[START Listed entries]

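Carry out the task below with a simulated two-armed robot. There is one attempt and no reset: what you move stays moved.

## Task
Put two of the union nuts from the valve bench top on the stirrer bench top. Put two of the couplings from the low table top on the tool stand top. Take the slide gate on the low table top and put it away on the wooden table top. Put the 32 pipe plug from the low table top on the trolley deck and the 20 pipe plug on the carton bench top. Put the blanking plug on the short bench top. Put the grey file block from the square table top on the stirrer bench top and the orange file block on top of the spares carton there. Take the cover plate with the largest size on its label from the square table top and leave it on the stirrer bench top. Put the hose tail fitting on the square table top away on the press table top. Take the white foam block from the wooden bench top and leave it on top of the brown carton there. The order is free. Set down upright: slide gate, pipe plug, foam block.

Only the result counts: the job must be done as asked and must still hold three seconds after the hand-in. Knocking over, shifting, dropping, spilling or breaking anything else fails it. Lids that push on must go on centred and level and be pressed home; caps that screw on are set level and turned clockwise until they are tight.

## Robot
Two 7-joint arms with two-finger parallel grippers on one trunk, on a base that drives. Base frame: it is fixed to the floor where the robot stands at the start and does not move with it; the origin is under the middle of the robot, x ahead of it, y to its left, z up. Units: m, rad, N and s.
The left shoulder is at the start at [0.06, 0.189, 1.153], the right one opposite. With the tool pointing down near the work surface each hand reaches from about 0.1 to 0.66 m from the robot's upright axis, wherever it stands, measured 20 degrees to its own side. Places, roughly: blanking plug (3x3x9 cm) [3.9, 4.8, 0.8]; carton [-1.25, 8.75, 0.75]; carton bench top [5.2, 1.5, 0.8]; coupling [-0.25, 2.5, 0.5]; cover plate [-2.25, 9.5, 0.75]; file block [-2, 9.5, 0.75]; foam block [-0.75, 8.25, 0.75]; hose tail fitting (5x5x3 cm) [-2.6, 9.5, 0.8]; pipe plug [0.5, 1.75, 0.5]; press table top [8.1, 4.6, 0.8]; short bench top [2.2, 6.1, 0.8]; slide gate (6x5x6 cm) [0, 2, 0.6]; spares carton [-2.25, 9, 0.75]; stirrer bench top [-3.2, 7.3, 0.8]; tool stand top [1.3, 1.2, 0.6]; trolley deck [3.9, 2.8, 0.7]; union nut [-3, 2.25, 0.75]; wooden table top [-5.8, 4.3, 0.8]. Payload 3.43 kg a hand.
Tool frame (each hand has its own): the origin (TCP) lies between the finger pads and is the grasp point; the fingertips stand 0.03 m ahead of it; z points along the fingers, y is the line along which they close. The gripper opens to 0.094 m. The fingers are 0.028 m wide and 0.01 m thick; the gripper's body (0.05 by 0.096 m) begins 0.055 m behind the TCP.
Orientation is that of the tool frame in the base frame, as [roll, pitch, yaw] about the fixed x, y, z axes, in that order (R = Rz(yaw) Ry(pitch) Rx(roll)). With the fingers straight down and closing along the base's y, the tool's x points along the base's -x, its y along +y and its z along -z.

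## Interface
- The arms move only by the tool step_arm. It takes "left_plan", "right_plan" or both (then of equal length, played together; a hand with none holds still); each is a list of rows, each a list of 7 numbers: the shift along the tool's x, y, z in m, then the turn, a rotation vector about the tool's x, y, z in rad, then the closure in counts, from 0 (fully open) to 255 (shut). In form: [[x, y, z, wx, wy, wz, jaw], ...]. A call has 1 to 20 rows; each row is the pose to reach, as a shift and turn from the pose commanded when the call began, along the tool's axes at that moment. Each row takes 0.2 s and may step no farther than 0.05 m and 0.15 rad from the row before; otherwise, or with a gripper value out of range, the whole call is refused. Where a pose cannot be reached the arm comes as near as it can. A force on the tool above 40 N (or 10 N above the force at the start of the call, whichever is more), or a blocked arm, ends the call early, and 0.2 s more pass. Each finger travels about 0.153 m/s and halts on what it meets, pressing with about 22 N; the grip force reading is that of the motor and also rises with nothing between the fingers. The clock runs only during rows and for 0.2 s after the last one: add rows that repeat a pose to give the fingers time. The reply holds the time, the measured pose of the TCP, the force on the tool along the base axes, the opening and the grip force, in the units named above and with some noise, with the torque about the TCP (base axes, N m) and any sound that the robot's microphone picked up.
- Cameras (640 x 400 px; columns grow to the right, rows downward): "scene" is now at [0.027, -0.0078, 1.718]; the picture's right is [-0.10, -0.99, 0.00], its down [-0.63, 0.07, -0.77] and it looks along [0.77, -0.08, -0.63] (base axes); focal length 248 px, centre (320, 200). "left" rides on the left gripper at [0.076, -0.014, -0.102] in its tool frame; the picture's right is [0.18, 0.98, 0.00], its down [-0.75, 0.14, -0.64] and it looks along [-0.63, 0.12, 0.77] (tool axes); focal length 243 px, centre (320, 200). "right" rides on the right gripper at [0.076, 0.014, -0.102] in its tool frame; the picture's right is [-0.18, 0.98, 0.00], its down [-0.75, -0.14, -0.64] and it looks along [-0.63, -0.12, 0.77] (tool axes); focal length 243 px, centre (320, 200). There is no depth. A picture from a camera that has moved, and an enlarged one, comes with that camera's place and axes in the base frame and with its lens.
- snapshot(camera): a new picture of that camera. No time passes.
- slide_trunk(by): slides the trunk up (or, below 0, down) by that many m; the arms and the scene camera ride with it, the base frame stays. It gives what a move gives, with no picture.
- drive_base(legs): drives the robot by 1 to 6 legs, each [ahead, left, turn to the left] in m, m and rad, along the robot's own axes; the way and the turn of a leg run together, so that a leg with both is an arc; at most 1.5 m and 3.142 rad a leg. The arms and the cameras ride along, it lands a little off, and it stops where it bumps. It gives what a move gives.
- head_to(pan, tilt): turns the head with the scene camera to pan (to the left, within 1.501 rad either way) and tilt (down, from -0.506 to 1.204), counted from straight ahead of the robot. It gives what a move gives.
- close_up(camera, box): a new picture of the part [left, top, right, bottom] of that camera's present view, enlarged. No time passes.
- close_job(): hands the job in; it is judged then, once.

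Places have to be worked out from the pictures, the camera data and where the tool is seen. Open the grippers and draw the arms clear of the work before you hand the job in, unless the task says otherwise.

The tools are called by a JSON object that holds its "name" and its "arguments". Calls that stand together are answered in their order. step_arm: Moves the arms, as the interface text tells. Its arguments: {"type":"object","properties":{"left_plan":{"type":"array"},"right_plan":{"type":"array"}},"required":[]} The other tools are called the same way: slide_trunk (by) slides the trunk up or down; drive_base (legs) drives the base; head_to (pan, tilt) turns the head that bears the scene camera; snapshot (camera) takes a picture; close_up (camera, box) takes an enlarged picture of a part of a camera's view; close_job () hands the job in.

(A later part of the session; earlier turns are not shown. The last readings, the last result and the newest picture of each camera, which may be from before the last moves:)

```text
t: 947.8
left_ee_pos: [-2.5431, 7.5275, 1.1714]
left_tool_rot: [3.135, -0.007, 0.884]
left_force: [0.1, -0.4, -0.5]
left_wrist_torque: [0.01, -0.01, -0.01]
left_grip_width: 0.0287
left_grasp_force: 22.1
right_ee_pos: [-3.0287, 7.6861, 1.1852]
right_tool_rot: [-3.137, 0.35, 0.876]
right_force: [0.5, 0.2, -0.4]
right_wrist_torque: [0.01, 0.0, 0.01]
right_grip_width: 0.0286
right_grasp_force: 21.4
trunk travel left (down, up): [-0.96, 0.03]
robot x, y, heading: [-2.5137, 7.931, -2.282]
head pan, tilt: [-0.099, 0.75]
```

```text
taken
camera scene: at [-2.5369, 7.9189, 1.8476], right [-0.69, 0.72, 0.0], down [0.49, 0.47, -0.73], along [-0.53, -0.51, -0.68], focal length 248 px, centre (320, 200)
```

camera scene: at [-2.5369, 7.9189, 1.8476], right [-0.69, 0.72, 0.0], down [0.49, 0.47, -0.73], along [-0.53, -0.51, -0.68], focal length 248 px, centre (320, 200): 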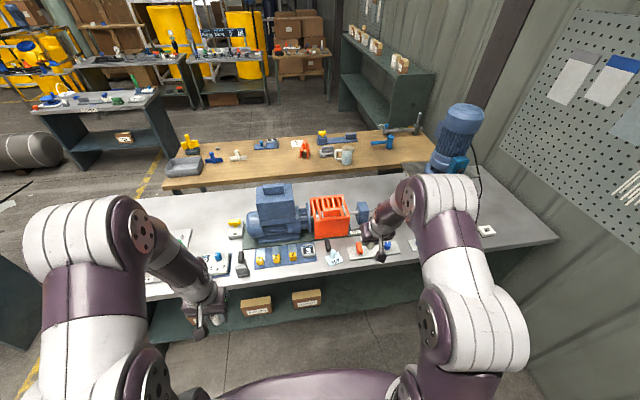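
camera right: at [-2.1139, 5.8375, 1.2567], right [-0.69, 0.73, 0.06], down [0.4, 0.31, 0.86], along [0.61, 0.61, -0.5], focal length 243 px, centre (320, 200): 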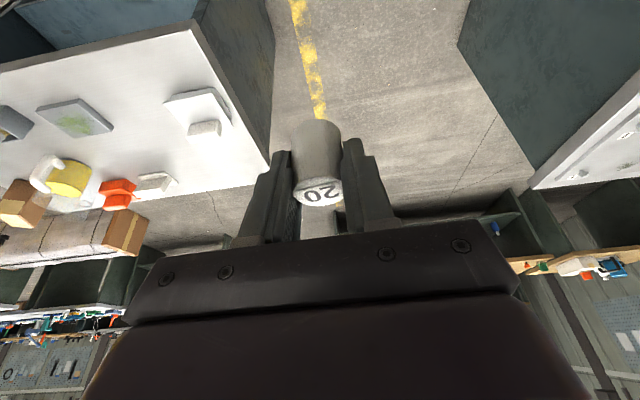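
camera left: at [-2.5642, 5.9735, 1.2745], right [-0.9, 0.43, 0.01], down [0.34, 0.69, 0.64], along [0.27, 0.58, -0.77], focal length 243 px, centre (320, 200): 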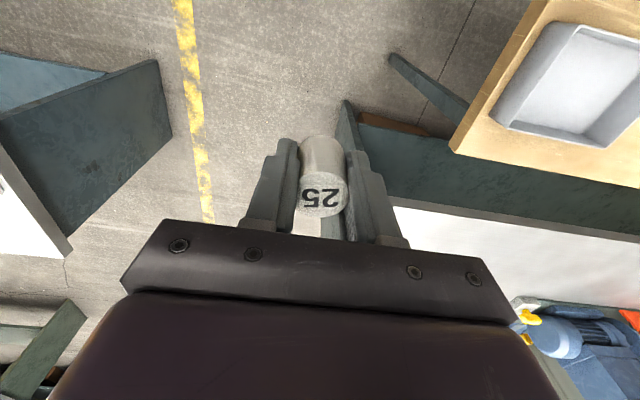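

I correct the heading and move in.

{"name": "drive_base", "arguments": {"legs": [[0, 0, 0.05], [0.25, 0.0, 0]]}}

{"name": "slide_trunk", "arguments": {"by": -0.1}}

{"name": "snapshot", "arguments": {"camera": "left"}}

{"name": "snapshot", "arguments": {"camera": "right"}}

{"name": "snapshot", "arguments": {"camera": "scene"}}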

[END Listed entries]
[START Listed entries]

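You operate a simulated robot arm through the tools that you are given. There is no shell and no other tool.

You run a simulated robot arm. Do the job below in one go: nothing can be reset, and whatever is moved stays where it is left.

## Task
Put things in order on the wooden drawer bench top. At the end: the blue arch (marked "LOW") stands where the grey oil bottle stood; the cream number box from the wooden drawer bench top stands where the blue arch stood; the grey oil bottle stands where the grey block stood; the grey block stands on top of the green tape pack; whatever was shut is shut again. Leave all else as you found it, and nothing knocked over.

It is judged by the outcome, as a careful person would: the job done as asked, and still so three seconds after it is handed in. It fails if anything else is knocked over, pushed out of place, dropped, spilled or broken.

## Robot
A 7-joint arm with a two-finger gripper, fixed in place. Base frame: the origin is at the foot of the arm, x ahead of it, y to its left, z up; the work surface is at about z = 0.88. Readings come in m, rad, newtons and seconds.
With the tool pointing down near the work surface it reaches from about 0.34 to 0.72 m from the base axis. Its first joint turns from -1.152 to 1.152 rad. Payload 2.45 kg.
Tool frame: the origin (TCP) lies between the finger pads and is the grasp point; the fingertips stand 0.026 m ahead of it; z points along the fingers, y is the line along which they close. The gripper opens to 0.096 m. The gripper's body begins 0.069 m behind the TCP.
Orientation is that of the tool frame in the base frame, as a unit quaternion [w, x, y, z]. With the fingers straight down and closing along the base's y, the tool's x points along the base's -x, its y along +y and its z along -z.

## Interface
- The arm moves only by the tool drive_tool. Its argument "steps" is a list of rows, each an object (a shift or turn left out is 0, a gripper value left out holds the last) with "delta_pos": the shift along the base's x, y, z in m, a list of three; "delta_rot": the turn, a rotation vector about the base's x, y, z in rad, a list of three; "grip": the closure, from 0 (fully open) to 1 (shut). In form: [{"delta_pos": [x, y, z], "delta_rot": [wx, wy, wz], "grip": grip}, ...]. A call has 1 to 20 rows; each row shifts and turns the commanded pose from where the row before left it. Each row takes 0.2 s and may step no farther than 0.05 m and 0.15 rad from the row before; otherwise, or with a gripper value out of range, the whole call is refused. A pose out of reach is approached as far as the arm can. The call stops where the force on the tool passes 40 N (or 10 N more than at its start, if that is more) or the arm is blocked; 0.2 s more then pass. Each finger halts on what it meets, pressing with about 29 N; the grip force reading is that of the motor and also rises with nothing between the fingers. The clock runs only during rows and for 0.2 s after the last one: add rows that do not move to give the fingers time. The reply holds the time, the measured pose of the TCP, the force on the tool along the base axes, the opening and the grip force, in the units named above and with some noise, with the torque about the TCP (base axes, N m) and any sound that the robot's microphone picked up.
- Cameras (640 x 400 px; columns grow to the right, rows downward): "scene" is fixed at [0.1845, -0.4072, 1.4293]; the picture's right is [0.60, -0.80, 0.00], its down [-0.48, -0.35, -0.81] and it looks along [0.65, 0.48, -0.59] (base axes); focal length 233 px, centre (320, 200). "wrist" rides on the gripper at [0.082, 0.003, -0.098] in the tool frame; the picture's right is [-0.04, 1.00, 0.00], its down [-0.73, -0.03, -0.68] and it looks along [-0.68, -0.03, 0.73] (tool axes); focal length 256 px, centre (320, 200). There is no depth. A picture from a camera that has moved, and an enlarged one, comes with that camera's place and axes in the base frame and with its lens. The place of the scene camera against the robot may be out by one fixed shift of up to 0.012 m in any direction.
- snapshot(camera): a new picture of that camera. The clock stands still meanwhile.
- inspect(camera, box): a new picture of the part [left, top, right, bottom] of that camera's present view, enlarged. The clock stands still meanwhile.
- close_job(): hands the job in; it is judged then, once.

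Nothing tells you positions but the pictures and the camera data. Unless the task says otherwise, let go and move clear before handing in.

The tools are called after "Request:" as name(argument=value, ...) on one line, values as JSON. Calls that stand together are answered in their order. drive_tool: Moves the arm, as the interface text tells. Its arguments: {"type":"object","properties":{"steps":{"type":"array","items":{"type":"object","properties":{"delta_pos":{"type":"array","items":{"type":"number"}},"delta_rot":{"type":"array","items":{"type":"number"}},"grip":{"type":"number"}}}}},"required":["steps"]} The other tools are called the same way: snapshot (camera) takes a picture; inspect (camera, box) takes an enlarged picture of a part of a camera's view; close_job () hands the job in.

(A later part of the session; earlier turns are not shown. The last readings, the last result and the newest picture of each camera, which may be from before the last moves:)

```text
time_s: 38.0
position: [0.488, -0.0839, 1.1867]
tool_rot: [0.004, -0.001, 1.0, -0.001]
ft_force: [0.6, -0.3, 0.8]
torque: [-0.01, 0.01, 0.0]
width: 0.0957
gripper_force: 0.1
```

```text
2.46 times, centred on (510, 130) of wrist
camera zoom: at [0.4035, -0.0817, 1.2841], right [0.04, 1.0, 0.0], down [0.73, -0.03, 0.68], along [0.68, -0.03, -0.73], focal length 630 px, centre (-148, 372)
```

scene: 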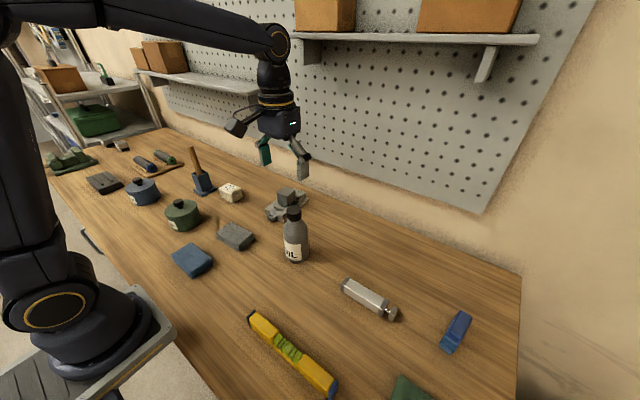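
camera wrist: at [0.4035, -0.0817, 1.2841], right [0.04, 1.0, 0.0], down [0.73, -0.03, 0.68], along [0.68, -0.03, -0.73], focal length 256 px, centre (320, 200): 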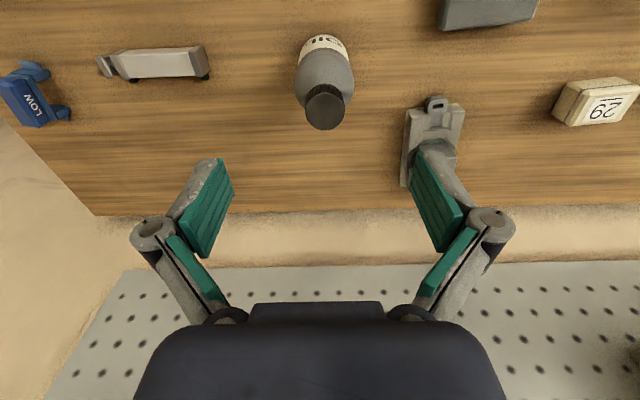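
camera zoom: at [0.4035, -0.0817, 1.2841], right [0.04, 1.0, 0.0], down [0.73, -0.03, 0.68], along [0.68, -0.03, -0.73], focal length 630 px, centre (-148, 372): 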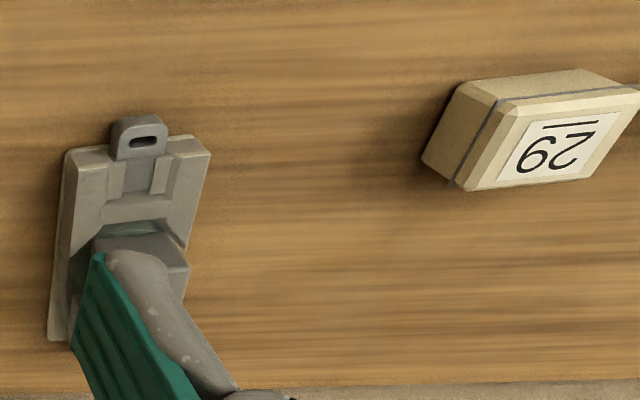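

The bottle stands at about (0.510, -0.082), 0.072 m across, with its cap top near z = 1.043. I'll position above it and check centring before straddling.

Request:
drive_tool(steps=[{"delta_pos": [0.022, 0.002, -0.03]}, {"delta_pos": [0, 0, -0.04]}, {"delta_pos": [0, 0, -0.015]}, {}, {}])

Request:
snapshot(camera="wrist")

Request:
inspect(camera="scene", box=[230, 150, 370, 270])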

[END Listed entries]

Directions →
Go through the data and gather every line that holds "reset".

Answer to this problem →
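Carry out the task below with a simulated two-armed robot. There is one attempt and no reset: what you move stays moved.
You run a simulated robot arm. Do the job below in one go: nothing can be reset, and whatever is moved stays where it is left.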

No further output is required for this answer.